== INFORMATION SHOWN ==

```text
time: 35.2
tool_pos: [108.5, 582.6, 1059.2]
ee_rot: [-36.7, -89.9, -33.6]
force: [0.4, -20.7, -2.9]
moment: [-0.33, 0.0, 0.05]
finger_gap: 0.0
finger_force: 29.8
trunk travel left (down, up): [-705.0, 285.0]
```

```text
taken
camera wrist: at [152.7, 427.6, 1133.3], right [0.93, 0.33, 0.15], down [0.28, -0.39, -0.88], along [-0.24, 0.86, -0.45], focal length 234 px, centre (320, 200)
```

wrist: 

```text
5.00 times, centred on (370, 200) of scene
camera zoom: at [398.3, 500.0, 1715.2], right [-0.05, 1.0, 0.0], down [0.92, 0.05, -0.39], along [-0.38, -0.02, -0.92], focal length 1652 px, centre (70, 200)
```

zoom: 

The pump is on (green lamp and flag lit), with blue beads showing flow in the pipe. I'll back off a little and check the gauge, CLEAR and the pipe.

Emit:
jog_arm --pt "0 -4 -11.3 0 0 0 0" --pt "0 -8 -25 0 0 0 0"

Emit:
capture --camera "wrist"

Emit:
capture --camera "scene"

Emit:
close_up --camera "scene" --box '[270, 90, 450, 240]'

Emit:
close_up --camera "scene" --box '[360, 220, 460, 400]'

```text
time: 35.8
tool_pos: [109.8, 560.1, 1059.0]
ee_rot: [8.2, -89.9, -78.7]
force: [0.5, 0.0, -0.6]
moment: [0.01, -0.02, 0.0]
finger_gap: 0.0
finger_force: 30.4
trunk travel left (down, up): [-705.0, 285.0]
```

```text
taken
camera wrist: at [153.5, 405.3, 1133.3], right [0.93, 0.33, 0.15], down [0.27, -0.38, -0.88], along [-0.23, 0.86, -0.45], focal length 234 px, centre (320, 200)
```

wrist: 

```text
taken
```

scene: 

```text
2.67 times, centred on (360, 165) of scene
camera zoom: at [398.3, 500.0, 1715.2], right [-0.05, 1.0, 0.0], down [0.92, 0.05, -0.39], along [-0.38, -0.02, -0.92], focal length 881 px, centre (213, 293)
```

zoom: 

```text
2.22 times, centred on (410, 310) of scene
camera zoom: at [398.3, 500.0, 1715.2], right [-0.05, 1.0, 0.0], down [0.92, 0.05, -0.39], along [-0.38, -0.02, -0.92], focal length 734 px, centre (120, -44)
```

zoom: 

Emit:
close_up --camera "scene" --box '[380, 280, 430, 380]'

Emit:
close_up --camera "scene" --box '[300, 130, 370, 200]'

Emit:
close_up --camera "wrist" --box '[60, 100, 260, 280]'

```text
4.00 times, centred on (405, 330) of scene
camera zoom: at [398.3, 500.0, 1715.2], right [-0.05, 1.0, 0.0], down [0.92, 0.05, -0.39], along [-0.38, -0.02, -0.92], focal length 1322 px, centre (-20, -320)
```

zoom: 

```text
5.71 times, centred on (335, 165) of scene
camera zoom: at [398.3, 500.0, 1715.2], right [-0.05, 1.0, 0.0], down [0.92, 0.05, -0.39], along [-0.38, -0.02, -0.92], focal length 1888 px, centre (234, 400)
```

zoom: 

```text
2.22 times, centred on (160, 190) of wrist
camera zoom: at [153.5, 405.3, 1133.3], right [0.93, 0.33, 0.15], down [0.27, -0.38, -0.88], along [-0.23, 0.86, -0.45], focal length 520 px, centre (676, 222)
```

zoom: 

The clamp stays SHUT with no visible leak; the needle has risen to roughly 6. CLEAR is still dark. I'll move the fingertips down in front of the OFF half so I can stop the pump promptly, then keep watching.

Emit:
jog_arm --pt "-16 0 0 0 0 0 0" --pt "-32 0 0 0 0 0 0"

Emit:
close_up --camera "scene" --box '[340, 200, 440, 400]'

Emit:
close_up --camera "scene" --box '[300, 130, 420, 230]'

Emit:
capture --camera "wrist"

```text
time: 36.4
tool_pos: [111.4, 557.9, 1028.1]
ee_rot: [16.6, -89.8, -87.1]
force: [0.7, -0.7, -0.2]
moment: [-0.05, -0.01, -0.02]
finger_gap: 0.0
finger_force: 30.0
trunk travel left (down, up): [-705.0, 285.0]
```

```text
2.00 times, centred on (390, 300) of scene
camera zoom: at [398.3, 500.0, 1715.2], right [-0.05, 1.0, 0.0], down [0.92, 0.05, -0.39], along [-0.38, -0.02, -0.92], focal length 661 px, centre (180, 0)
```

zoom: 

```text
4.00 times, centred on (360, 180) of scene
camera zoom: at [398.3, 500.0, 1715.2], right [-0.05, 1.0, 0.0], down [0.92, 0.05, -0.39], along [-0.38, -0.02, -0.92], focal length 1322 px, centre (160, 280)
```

===

__YOUR INSTRUCTIONS__:
Quote every line of the data, word for word. Format the lines as a JSON array of strings and drop empty lines.

__TASK SOLUTION__:
[
  "```text",
  "time: 35.2",
  "tool_pos: [108.5, 582.6, 1059.2]",
  "ee_rot: [-36.7, -89.9, -33.6]",
  "force: [0.4, -20.7, -2.9]",
  "moment: [-0.33, 0.0, 0.05]",
  "finger_gap: 0.0",
  "finger_force: 29.8",
  "trunk travel left (down, up): [-705.0, 285.0]",
  "```",
  "```text",
  "taken",
  "camera wrist: at [152.7, 427.6, 1133.3], right [0.93, 0.33, 0.15], down [0.28, -0.39, -0.88], along [-0.24, 0.86, -0.45], focal length 234 px, centre (320, 200)",
  "```",
  "wrist: ",
  "```text",
  "5.00 times, centred on (370, 200) of scene",
  "camera zoom: at [398.3, 500.0, 1715.2], right [-0.05, 1.0, 0.0], down [0.92, 0.05, -0.39], along [-0.38, -0.02, -0.92], focal length 1652 px, centre (70, 200)",
  "```",
  "zoom: ",
  "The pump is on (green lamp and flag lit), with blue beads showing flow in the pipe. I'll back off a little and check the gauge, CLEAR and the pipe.",
  "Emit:",
  "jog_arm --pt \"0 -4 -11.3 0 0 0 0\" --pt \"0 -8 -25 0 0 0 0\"",
  "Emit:",
  "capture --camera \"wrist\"",
  "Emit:",
  "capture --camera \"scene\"",
  "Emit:",
  "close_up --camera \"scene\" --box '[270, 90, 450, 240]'",
  "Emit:",
  "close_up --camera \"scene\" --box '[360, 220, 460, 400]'",
  "```text",
  "time: 35.8",
  "tool_pos: [109.8, 560.1, 1059.0]",
  "ee_rot: [8.2, -89.9, -78.7]",
  "force: [0.5, 0.0, -0.6]",
  "moment: [0.01, -0.02, 0.0]",
  "finger_gap: 0.0",
  "finger_force: 30.4",
  "trunk travel left (down, up): [-705.0, 285.0]",
  "```",
  "```text",
  "taken",
  "camera wrist: at [153.5, 405.3, 1133.3], right [0.93, 0.33, 0.15], down [0.27, -0.38, -0.88], along [-0.23, 0.86, -0.45], focal length 234 px, centre (320, 200)",
  "```",
  "wrist: ",
  "```text",
  "taken",
  "```",
  "scene: ",
  "```text",
  "2.67 times, centred on (360, 165) of scene",
  "camera zoom: at [398.3, 500.0, 1715.2], right [-0.05, 1.0, 0.0], down [0.92, 0.05, -0.39], along [-0.38, -0.02, -0.92], focal length 881 px, centre (213, 293)",
  "```",
  "zoom: ",
  "```text",
  "2.22 times, centred on (410, 310) of scene",
  "camera zoom: at [398.3, 500.0, 1715.2], right [-0.05, 1.0, 0.0], down [0.92, 0.05, -0.39], along [-0.38, -0.02, -0.92], focal length 734 px, centre (120, -44)",
  "```",
  "zoom: ",
  "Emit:",
  "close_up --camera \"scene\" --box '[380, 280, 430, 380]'",
  "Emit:",
  "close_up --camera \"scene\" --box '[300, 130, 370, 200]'",
  "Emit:",
  "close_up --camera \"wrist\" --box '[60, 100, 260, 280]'",
  "```text",
  "4.00 times, centred on (405, 330) of scene",
  "camera zoom: at [398.3, 500.0, 1715.2], right [-0.05, 1.0, 0.0], down [0.92, 0.05, -0.39], along [-0.38, -0.02, -0.92], focal length 1322 px, centre (-20, -320)",
  "```",
  "zoom: ",
  "```text",
  "5.71 times, centred on (335, 165) of scene",
  "camera zoom: at [398.3, 500.0, 1715.2], right [-0.05, 1.0, 0.0], down [0.92, 0.05, -0.39], along [-0.38, -0.02, -0.92], focal length 1888 px, centre (234, 400)",
  "```",
  "zoom: ",
  "```text",
  "2.22 times, centred on (160, 190) of wrist",
  "camera zoom: at [153.5, 405.3, 1133.3], right [0.93, 0.33, 0.15], down [0.27, -0.38, -0.88], along [-0.23, 0.86, -0.45], focal length 520 px, centre (676, 222)",
  "```",
  "zoom: ",
  "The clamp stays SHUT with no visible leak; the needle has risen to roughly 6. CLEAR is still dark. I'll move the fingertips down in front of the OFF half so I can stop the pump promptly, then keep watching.",
  "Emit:",
  "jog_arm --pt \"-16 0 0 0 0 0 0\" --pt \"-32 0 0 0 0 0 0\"",
  "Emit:",
  "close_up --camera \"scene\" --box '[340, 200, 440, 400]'",
  "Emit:",
  "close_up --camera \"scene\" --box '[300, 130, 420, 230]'",
  "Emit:",
  "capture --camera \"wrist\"",
  "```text",
  "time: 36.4",
  "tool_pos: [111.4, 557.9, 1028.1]",
  "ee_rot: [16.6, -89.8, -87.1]",
  "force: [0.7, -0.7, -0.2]",
  "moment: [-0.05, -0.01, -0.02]",
  "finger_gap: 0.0",
  "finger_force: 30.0",
  "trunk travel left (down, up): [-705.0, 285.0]",
  "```",
  "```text",
  "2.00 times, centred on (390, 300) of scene",
  "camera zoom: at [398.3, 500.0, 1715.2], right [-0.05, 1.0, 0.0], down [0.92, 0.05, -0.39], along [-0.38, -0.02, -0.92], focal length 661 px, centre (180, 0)",
  "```",
  "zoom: ",
  "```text",
  "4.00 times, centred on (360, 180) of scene",
  "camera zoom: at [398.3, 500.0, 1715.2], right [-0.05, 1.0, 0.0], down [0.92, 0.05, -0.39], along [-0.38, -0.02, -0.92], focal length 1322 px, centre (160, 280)",
  "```"
]